PROVIDED ENTRIES:
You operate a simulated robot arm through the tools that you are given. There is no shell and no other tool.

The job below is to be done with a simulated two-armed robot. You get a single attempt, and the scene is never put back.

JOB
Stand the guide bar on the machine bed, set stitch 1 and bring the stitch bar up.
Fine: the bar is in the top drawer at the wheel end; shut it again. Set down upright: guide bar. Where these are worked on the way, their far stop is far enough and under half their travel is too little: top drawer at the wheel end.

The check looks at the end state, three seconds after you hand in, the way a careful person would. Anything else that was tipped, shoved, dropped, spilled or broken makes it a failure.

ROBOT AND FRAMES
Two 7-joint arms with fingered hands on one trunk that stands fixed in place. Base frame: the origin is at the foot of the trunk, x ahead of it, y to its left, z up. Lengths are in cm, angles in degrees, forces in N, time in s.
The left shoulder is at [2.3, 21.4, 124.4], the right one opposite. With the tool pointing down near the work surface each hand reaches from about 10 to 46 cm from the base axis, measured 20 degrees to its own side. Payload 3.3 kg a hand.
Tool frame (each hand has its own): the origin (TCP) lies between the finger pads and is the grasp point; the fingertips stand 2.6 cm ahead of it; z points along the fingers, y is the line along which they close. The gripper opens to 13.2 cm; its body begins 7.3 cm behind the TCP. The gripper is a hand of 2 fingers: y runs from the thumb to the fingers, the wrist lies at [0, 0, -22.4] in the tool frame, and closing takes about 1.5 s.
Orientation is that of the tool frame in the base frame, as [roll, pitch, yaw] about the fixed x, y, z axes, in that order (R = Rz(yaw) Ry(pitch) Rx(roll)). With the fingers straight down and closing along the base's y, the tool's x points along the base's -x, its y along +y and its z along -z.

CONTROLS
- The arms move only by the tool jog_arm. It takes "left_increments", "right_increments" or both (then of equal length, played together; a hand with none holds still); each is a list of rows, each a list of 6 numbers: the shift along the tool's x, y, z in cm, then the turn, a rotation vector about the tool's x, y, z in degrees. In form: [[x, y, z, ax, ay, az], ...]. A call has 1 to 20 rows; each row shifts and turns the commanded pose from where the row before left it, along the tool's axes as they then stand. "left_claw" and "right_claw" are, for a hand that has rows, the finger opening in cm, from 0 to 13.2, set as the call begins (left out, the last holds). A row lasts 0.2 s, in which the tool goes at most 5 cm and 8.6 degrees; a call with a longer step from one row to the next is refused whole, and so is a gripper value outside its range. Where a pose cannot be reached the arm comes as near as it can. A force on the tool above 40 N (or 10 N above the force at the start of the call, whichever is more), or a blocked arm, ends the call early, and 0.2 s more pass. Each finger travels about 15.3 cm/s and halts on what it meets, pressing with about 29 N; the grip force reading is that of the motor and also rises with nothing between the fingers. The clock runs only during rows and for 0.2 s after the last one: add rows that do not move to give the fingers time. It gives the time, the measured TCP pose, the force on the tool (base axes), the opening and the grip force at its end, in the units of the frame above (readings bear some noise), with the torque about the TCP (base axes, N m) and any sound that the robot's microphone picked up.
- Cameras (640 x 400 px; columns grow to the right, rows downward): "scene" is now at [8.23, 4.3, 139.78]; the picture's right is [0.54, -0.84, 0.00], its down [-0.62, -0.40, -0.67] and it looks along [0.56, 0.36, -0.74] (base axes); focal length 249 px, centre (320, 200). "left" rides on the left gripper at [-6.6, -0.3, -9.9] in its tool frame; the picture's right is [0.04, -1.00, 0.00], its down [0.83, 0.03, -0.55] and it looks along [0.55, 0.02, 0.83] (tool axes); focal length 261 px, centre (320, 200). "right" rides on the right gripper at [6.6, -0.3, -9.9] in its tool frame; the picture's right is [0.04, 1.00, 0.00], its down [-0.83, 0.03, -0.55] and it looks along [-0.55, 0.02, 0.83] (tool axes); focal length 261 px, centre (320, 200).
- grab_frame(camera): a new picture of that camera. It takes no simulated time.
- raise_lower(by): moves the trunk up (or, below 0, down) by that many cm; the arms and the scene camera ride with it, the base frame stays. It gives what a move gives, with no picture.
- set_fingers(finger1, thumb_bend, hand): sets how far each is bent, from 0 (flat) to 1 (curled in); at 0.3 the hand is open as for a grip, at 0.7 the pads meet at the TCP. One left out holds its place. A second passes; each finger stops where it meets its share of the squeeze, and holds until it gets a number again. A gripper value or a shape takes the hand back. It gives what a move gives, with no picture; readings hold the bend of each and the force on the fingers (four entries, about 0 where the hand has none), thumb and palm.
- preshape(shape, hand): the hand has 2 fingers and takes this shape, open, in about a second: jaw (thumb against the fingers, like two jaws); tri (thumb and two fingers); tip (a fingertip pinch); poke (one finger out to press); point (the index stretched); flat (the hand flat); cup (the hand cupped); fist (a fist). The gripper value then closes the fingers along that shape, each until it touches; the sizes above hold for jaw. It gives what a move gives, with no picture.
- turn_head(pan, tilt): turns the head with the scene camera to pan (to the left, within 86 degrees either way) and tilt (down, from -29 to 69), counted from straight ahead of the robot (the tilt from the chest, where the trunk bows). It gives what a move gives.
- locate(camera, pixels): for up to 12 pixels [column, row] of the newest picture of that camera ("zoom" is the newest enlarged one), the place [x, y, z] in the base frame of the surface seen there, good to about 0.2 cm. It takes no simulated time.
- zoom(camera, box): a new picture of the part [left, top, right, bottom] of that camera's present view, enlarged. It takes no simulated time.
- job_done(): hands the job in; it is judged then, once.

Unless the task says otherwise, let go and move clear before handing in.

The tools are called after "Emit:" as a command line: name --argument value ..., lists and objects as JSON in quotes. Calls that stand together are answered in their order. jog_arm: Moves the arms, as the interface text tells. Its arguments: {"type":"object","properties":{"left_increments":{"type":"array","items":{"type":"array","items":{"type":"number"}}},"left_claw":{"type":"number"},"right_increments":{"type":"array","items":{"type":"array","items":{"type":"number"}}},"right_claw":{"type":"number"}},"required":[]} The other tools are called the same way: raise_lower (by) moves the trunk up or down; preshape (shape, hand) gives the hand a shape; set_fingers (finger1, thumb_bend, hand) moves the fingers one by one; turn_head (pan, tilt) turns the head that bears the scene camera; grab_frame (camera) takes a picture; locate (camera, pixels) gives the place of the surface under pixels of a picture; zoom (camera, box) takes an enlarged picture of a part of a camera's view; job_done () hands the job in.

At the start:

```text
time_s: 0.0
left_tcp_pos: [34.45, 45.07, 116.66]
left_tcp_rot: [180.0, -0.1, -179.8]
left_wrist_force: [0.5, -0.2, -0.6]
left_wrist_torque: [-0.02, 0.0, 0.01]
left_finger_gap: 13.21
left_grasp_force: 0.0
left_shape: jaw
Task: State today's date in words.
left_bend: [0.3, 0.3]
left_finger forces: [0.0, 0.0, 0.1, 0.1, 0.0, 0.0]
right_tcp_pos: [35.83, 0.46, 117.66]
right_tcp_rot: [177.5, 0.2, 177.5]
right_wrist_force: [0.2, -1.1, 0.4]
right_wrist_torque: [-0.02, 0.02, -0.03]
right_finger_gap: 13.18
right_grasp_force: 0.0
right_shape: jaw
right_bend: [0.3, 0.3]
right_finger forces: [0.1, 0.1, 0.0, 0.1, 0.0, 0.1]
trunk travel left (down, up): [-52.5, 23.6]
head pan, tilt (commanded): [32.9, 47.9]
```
---
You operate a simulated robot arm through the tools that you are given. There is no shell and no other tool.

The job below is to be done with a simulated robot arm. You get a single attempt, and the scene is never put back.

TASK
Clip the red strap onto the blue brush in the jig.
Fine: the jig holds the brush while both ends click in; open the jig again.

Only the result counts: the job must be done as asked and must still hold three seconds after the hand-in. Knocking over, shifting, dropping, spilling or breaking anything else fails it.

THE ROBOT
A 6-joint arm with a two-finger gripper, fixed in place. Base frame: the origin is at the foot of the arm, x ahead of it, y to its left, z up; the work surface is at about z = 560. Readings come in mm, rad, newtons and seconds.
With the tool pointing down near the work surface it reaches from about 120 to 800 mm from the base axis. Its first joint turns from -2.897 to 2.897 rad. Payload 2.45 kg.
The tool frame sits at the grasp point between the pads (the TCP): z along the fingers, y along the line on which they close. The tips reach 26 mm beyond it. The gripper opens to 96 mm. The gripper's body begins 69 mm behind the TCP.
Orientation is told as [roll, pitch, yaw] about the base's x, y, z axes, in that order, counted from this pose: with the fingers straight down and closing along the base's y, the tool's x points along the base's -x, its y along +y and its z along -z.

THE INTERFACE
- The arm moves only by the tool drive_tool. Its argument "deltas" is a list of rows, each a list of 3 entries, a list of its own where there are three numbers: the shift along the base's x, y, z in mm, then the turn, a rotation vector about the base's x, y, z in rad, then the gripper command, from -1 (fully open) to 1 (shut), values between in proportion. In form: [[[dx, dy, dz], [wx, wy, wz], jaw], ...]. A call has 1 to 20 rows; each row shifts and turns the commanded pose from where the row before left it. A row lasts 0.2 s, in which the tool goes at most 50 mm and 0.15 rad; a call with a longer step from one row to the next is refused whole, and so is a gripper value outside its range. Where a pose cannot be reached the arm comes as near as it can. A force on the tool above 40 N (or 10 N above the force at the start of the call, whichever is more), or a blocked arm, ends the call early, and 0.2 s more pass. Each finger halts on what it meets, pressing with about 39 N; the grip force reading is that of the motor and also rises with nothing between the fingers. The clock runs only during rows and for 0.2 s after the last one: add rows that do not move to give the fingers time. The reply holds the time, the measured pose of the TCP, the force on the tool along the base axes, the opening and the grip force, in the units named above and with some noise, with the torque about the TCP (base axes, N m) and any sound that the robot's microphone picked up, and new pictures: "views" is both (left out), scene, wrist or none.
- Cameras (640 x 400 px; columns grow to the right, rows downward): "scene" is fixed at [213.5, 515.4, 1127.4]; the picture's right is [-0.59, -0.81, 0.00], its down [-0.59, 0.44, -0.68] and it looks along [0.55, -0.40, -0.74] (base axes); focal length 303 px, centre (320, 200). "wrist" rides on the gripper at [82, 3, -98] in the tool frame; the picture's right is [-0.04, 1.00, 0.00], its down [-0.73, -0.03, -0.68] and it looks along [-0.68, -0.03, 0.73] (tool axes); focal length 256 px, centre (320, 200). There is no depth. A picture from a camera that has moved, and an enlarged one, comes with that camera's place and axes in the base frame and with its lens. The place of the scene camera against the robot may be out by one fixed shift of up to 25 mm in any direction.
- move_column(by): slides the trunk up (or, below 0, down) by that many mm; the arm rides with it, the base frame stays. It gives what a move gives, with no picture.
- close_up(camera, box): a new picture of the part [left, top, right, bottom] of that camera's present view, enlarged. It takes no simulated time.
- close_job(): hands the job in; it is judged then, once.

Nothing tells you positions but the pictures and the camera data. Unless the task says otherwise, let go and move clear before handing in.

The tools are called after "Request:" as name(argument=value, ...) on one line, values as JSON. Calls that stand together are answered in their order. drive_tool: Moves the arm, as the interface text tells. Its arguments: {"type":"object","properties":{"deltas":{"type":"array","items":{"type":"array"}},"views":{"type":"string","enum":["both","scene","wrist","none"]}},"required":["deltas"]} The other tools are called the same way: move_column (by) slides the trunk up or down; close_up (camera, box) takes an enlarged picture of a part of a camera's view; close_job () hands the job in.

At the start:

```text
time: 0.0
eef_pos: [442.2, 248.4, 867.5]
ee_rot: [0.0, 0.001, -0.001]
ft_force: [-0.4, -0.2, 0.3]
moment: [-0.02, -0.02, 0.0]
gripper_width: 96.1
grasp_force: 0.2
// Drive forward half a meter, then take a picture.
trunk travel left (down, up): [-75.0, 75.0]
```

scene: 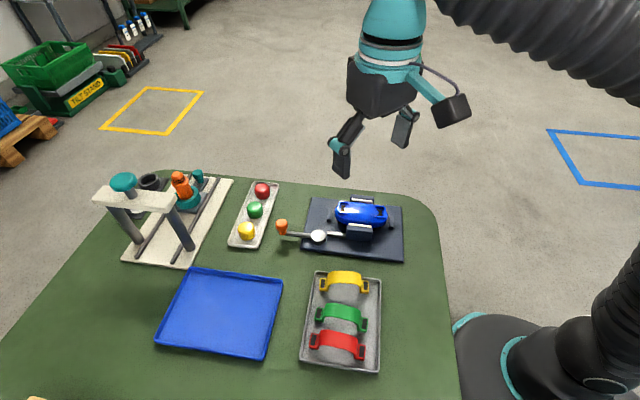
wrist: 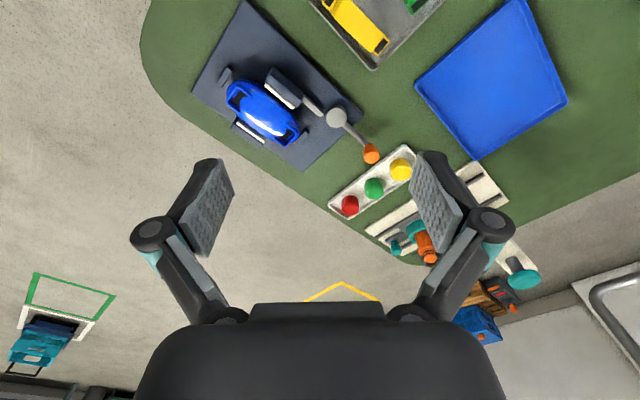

WRITTEN EXERCISE: Search the listing for the string "attempt". Copy each line where it turns up.

WRITTEN ANSWER:
The job below is to be done with a simulated two-armed robot. You get a single attempt, and the scene is never put back.
The job below is to be done with a simulated robot arm. You get a single attempt, and the scene is never put back.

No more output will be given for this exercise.